SHORT TASK ▸ From the line containing "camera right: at" through the last line of the material, copy every line exactly, both ends inclusive; do not copy pictures.

GIVEN INFORMATION ▸
■ ■ ■ ■ ■

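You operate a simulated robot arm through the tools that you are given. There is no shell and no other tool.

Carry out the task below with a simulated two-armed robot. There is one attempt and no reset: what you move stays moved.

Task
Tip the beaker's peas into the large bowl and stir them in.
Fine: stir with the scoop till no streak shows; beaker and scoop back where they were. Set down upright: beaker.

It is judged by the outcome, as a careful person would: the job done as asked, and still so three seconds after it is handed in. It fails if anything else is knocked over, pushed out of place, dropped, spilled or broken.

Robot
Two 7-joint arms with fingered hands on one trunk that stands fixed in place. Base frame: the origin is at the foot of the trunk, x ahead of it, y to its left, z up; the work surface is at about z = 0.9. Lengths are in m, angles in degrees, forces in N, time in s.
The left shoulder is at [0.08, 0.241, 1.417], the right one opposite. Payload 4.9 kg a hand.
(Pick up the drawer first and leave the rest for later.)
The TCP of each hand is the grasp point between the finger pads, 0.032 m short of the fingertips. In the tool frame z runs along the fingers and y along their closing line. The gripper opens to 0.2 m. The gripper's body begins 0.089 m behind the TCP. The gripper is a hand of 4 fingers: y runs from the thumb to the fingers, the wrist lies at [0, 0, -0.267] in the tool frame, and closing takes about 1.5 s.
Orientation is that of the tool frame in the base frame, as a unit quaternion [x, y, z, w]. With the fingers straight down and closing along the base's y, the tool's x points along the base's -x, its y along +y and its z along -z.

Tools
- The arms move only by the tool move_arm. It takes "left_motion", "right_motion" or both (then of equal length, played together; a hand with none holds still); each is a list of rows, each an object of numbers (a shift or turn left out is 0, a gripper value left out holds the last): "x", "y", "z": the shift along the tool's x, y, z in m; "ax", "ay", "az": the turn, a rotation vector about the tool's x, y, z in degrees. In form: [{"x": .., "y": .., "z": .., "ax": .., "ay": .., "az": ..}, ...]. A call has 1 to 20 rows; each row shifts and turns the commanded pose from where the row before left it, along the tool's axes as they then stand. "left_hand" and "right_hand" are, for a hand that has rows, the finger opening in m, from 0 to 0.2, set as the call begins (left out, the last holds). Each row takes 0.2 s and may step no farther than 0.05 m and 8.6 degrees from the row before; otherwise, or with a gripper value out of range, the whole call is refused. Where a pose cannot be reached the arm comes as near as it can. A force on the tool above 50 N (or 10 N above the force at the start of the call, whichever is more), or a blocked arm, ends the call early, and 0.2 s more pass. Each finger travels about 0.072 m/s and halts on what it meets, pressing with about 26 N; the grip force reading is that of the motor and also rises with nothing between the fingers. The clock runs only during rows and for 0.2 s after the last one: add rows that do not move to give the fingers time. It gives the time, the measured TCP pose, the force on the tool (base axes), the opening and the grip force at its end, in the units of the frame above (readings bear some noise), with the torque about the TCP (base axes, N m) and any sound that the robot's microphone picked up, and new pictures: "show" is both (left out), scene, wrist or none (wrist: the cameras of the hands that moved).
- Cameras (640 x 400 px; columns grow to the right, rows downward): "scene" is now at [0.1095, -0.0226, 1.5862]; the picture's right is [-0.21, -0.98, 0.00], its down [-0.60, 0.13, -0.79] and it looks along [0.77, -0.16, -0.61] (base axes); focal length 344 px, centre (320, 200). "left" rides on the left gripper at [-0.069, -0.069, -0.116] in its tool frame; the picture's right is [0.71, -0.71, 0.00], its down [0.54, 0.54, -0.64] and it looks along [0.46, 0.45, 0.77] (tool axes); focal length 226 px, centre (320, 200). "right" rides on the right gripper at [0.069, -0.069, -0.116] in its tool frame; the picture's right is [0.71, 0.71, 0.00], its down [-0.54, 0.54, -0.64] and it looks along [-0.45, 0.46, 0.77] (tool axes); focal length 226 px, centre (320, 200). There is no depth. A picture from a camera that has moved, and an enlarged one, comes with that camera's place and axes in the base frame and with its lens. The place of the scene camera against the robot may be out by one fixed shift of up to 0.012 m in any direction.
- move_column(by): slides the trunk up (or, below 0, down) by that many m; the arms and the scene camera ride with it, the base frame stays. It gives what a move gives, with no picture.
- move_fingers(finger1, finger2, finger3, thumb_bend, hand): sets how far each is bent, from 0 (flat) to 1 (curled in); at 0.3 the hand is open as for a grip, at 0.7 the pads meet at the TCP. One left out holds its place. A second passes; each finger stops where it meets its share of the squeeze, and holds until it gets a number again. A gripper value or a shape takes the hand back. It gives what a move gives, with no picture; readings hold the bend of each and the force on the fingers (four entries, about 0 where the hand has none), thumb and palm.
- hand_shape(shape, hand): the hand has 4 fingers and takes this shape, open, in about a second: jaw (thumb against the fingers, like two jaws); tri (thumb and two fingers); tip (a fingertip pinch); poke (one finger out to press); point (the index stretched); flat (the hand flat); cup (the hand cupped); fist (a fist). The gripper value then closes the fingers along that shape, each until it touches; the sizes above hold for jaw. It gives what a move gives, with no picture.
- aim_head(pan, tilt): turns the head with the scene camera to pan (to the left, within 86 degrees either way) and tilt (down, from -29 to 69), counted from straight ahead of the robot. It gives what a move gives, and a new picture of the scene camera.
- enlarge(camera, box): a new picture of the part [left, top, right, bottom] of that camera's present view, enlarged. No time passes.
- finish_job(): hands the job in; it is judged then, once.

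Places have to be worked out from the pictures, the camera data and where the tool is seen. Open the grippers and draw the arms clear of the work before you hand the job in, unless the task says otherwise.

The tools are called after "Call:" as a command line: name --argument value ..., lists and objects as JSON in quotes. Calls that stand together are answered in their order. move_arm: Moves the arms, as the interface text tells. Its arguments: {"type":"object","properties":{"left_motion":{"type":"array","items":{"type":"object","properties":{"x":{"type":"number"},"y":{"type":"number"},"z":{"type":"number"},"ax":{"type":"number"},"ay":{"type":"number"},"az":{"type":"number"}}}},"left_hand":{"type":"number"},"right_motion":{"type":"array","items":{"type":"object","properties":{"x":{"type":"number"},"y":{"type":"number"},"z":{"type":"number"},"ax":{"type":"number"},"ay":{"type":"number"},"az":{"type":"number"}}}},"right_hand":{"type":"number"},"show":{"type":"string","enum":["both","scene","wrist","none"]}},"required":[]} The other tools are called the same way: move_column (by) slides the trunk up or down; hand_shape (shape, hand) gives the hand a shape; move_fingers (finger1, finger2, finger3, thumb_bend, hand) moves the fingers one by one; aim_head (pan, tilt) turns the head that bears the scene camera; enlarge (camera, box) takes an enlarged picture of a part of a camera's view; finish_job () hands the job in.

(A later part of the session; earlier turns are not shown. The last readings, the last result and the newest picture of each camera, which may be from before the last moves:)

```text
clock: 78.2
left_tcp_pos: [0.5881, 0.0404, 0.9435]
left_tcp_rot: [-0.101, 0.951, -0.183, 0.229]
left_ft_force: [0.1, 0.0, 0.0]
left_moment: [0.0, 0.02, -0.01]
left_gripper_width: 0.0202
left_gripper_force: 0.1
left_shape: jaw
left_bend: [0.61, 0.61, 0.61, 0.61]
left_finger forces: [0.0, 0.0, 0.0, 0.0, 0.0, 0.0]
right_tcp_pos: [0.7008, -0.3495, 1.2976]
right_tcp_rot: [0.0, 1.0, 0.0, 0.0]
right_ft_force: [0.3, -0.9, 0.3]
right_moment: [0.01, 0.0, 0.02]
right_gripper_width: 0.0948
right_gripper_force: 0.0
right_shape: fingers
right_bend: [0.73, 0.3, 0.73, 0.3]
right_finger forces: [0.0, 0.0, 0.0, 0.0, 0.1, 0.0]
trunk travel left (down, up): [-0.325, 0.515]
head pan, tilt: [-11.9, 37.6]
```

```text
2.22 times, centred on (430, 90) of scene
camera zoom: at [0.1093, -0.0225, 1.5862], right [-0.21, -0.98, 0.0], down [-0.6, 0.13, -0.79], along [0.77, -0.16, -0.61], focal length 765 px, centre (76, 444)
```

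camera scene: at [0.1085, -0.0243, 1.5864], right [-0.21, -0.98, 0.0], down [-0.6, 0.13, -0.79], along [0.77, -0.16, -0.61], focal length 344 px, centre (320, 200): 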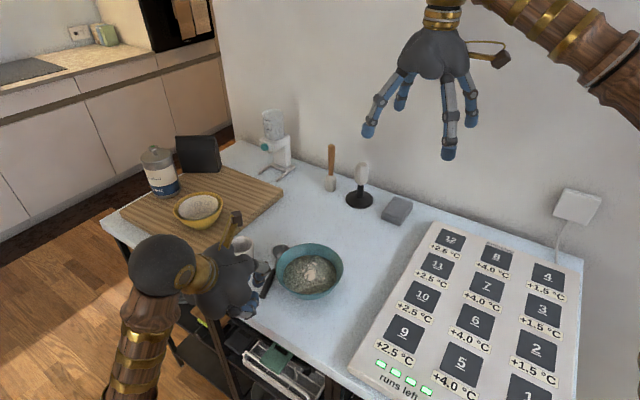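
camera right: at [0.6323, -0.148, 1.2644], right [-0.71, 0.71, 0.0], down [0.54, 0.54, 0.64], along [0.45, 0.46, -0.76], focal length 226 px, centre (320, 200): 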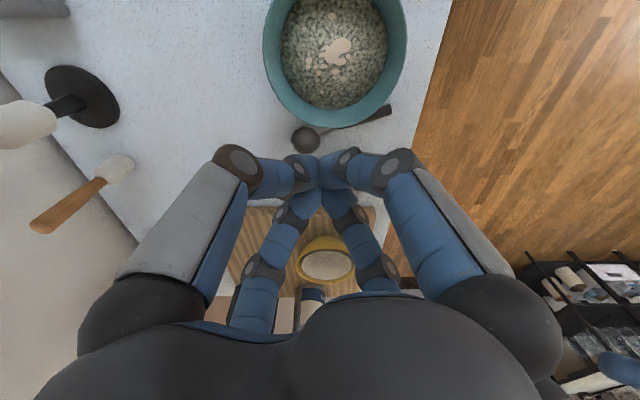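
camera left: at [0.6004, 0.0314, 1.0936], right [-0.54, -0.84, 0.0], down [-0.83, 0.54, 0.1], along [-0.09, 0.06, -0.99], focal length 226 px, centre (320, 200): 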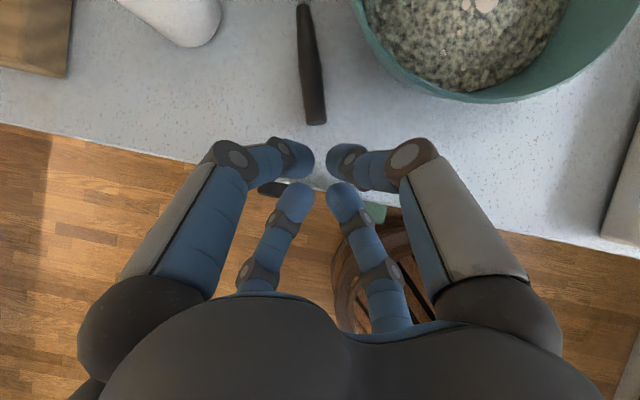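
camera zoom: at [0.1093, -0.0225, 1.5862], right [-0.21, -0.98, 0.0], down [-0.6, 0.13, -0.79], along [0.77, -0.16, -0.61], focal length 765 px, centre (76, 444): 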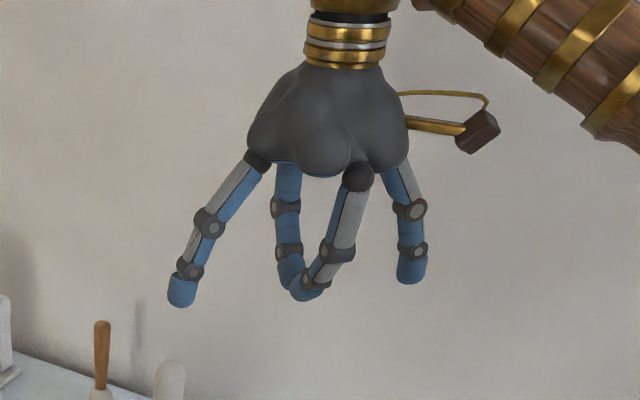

■ ■ ■ ■ ■

SOLUTION TO THE PROBLEM ▸
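camera right: at [0.6323, -0.148, 1.2644], right [-0.71, 0.71, 0.0], down [0.54, 0.54, 0.64], along [0.45, 0.46, -0.76], focal length 226 px, centre (320, 200): 
camera left: at [0.6004, 0.0314, 1.0936], right [-0.54, -0.84, 0.0], down [-0.83, 0.54, 0.1], along [-0.09, 0.06, -0.99], focal length 226 px, centre (320, 200): 
camera zoom: at [0.1093, -0.0225, 1.5862], right [-0.21, -0.98, 0.0], down [-0.6, 0.13, -0.79], along [0.77, -0.16, -0.61], focal length 765 px, centre (76, 444): 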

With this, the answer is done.